[Entries from robot sessions]
···

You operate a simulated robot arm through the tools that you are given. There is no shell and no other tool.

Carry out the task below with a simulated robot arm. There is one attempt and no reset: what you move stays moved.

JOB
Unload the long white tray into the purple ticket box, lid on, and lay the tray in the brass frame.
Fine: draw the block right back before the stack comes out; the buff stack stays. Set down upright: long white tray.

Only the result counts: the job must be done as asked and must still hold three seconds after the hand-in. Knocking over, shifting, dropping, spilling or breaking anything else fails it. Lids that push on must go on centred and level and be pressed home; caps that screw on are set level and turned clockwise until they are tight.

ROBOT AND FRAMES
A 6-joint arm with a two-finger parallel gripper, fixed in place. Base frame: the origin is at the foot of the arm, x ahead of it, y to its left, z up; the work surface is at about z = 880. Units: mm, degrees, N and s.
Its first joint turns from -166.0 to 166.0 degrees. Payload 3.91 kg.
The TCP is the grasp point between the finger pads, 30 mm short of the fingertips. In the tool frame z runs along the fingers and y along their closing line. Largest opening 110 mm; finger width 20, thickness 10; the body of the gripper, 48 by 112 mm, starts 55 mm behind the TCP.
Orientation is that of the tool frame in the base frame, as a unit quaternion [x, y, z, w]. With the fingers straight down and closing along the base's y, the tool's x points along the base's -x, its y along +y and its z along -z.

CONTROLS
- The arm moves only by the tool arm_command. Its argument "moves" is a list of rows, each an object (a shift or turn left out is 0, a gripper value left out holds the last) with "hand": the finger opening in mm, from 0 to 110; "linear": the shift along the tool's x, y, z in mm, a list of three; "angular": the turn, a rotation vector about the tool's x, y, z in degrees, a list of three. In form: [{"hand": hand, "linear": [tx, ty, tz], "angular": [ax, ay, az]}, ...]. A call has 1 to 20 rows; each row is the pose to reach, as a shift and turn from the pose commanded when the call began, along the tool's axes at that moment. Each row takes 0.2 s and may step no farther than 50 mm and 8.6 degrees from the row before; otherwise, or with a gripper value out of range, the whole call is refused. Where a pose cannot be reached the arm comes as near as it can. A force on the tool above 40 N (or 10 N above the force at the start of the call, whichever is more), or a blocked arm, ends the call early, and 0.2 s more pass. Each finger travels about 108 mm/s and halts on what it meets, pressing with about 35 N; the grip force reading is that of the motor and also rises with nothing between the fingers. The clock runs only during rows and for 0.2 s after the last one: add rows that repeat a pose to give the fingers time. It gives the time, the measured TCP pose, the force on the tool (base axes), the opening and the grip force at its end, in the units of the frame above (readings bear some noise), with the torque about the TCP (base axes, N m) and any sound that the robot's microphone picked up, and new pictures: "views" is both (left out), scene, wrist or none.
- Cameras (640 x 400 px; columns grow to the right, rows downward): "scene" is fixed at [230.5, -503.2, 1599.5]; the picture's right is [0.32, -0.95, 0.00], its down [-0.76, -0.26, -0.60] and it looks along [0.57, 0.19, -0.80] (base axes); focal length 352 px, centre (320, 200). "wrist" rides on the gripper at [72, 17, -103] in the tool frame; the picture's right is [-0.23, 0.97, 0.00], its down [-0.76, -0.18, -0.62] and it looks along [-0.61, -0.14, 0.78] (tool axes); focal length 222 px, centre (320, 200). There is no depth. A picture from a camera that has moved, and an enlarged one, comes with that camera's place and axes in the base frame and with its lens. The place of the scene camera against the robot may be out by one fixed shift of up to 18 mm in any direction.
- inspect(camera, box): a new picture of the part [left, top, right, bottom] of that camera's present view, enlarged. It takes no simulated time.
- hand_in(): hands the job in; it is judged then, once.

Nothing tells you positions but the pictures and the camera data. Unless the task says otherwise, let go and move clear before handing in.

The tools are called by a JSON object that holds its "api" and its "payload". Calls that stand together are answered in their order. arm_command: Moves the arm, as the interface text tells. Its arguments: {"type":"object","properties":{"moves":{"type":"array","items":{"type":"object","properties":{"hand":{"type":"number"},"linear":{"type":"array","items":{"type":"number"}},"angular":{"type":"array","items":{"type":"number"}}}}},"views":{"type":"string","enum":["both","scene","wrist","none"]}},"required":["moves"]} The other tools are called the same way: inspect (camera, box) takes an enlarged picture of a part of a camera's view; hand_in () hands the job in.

···

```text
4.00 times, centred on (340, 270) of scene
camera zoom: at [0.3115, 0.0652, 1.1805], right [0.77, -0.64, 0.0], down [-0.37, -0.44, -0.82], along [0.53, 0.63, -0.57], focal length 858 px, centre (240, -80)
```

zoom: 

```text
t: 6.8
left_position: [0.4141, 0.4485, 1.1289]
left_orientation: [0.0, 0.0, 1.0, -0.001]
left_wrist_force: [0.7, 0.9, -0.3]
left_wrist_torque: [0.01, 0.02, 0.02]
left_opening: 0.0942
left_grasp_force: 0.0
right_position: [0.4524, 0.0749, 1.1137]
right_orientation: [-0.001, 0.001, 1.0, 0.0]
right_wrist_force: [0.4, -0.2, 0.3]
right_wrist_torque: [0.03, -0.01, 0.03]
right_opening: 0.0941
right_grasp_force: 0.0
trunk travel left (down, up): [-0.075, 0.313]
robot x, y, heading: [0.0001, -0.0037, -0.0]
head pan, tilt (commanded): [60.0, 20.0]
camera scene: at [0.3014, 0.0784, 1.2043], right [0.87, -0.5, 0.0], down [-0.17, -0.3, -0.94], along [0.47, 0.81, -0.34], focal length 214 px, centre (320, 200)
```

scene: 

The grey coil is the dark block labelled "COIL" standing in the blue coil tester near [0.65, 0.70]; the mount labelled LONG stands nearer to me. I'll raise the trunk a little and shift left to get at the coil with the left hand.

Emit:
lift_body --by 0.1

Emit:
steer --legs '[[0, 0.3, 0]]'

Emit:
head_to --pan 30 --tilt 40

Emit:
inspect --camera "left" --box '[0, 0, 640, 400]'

···

What you will do:
Print exactly the lines from the one containing "You operate a" to the one containing "Fine: draw the", both included, and nothing else. Each line that is not empty gets a number of its own, and empty lines are dropped.

Problem solution:
1. You operate a simulated robot arm through the tools that you are given. There is no shell and no other tool.
2. Carry out the task below with a simulated robot arm. There is one attempt and no reset: what you move stays moved.
3. JOB
4. Unload the long white tray into the purple ticket box, lid on, and lay the tray in the brass frame.
5. Fine: draw the block right back before the stack comes out; the buff stack stays. Set down upright: long white tray.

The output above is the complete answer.